The Bank of Japan won’t make any quick or drastic changes to its monetary policy framework and is likely to keep interest rates low, even as this week’s board reshuffle brought in less dovish members, former BOJ policy board member Sayuri Shirai said on Tuesday.
“Japan’s neutral rate is very low… Together with inflation expectation, Japan’s nominal interest rate will be low,” Shirai told.
Shirai expected any change in policy from the BOJ to be gradual and carefully orchestrated, which in the near-term could include widening the band of its yield curve control (YCC), so as not to fuel speculative activity in the markets.
“Most likely scenario is expanding 10-year yield target range. Of course, new (BOJ) governor may do more flexibility,” she said, adding however, that she did not expect any “big major change”.
As part of its efforts to fire up inflation to its 2% target, the BOJ guides short-term rates towards -0.1% and caps the 10-year bond yield around 0% under its YCC policy.

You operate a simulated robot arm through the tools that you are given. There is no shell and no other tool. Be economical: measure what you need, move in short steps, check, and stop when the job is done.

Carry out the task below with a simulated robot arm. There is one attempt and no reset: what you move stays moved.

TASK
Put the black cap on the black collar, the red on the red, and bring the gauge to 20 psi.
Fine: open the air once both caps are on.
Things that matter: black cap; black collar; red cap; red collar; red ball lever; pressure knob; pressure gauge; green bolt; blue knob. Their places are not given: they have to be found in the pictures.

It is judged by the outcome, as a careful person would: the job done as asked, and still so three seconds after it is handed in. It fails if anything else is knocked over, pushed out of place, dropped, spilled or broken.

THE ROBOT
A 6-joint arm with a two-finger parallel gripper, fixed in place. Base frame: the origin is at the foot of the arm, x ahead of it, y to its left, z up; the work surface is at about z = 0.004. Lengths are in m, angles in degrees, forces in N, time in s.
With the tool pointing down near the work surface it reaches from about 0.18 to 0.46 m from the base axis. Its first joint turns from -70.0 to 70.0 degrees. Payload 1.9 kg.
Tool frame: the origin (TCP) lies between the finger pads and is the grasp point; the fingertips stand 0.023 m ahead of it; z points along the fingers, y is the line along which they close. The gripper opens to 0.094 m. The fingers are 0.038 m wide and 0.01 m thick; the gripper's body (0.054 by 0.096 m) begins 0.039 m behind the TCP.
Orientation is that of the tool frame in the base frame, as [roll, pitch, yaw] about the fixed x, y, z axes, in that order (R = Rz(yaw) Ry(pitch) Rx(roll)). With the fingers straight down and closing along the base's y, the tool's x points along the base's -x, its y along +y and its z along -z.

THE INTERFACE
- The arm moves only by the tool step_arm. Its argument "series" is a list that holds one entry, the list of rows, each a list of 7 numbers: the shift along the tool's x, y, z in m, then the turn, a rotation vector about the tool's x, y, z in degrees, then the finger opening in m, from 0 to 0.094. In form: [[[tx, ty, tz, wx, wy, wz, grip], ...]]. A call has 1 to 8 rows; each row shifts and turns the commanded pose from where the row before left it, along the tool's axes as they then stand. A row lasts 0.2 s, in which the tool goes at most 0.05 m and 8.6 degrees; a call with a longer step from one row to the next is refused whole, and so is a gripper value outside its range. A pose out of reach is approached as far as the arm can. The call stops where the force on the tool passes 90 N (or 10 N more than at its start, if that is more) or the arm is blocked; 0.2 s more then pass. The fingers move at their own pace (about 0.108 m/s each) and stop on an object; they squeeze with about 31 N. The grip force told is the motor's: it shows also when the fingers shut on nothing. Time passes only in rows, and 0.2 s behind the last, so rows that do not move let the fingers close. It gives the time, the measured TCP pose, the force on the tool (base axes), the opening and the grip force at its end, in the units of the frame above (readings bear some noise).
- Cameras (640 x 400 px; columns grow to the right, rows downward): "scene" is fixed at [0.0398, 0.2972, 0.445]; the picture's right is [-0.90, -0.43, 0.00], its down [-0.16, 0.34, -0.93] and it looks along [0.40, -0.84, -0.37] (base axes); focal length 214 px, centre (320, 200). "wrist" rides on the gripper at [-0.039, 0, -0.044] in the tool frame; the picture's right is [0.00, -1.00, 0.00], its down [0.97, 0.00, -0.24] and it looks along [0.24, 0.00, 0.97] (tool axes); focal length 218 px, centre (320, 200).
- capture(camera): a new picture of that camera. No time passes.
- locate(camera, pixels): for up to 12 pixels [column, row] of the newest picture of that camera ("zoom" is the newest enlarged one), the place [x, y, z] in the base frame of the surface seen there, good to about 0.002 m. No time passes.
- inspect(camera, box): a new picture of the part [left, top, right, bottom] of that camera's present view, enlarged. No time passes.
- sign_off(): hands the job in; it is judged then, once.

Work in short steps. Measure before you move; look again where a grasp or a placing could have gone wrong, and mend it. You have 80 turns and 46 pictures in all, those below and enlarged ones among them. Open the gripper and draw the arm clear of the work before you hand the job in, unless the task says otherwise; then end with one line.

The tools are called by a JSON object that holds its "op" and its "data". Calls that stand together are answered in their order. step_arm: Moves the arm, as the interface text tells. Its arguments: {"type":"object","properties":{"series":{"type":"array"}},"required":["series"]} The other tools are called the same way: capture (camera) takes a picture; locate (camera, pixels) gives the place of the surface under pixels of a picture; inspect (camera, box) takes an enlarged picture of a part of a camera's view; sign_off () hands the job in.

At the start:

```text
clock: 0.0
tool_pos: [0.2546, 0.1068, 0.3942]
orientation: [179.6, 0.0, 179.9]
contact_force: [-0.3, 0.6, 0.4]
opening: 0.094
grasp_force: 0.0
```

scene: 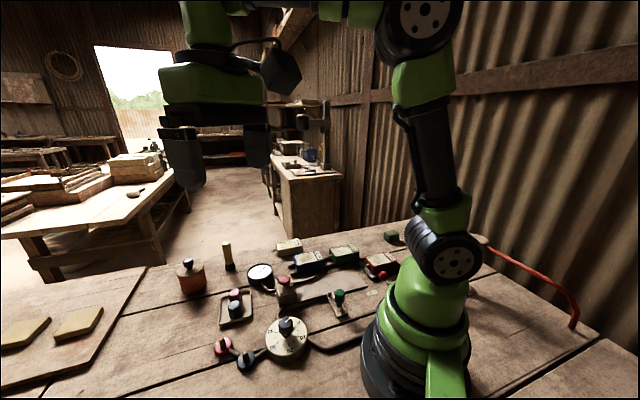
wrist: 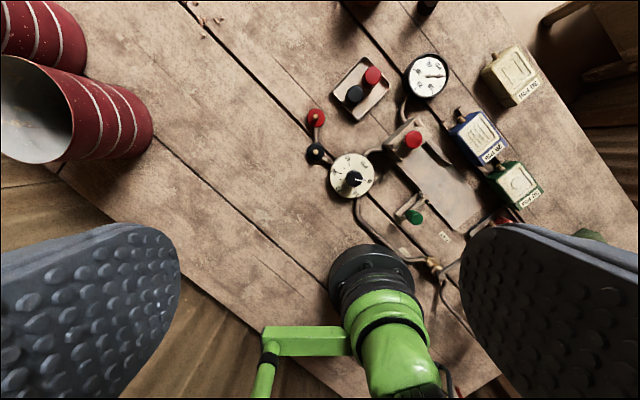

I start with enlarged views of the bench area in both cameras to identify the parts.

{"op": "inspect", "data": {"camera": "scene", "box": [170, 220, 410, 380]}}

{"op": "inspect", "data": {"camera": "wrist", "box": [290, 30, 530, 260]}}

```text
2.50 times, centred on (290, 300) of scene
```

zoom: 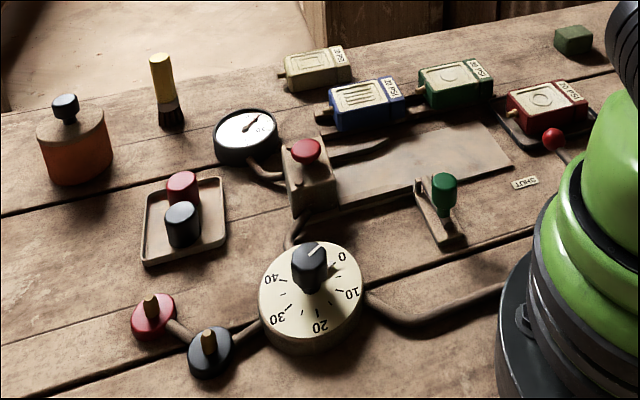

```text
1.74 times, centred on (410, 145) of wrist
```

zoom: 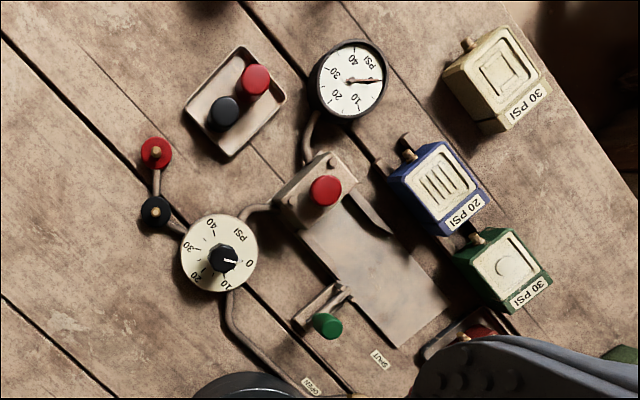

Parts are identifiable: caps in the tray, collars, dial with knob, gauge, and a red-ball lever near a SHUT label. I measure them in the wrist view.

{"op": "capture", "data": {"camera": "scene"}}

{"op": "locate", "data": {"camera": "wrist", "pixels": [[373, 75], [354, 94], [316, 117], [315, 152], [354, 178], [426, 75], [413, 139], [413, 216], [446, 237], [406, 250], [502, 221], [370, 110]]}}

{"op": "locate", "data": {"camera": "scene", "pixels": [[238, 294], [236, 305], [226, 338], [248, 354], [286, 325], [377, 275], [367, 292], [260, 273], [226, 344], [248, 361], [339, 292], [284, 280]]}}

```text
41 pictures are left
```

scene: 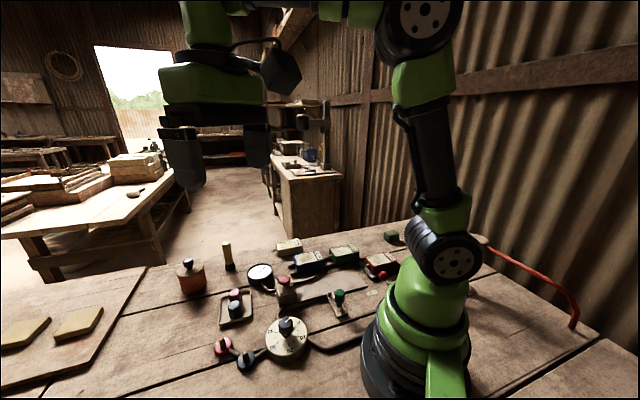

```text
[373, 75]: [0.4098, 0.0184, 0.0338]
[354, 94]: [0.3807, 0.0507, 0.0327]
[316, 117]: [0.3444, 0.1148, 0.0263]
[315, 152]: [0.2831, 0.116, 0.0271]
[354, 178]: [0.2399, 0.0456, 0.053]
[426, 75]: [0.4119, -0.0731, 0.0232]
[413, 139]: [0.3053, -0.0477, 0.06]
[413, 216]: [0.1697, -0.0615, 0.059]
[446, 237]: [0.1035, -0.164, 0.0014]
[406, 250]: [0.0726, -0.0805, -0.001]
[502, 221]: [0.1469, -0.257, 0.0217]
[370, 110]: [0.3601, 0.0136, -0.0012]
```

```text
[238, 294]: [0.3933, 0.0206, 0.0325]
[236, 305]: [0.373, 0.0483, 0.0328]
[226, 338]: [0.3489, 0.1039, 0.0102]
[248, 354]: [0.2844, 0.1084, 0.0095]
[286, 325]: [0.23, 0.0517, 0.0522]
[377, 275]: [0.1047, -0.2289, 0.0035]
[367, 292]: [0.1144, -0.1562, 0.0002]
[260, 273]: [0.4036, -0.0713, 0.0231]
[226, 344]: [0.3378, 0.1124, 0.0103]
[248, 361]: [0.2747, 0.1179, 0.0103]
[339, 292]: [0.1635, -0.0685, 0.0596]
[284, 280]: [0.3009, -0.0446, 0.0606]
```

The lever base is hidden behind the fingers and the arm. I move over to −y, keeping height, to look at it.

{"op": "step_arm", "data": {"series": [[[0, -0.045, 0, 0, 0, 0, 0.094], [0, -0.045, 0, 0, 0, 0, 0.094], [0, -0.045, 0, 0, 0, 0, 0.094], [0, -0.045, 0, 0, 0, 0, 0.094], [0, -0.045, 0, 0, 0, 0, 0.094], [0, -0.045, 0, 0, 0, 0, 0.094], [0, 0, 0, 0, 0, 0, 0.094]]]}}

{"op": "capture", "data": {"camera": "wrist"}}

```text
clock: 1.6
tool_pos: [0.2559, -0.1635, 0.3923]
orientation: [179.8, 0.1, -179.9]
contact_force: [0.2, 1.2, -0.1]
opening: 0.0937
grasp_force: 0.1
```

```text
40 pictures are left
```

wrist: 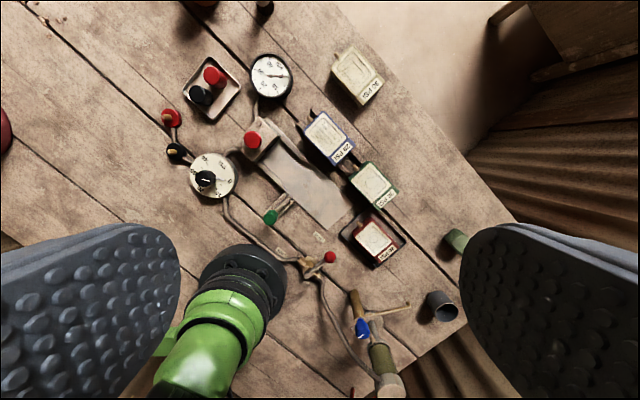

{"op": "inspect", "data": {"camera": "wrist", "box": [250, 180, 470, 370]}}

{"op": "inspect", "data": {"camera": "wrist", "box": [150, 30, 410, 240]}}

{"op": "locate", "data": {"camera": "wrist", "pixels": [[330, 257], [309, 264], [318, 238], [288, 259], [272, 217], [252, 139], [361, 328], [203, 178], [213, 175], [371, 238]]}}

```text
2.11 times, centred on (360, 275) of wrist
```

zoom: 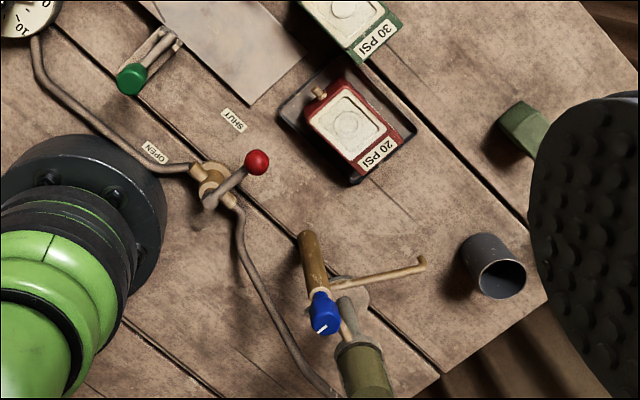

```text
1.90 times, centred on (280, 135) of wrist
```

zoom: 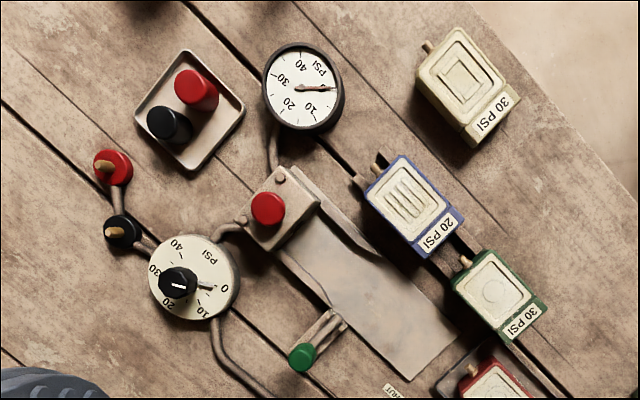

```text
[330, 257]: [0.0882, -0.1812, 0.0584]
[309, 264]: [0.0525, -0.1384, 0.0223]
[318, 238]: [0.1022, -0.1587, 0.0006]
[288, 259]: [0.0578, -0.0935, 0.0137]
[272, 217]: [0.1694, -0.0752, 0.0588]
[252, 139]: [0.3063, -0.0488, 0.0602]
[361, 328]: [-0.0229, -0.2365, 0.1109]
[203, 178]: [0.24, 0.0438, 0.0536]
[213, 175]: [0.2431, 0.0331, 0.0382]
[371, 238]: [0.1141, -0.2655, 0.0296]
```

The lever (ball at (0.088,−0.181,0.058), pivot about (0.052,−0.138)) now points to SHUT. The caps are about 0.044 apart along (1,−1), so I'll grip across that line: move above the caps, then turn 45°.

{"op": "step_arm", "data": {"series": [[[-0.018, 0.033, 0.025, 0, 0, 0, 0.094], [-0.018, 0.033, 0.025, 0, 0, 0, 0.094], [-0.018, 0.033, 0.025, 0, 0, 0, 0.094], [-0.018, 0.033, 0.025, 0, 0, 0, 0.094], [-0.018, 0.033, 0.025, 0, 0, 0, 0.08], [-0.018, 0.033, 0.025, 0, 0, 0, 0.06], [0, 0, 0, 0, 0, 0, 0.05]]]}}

Shirai believes inflation in Japan was “just temporary,” driven by commodity price shocks and exacerbated by the yen’s depreciation, but not supported by a significant rise in household consumption. She did not expect to see a sharper depreciation in the yen going forward.
“Prices may remain high, but rate of inflation is likely to decline. Clearly, we will see a decline in inflation from April next year… from around 2% to a little above 1%,” Shirai said.
With interest rates and inflation rising across the globe, markets have been rife with speculation the BOJ could dial back stimulus once the dovish Governor Haruhiko Kuroda departs.
“Depending on market condition, if time arose, it’s possible the BOJ will do discontinuation of additional flexibility. But probably with any possibility of speculation, I think BOJ will be very careful,” Shirai said.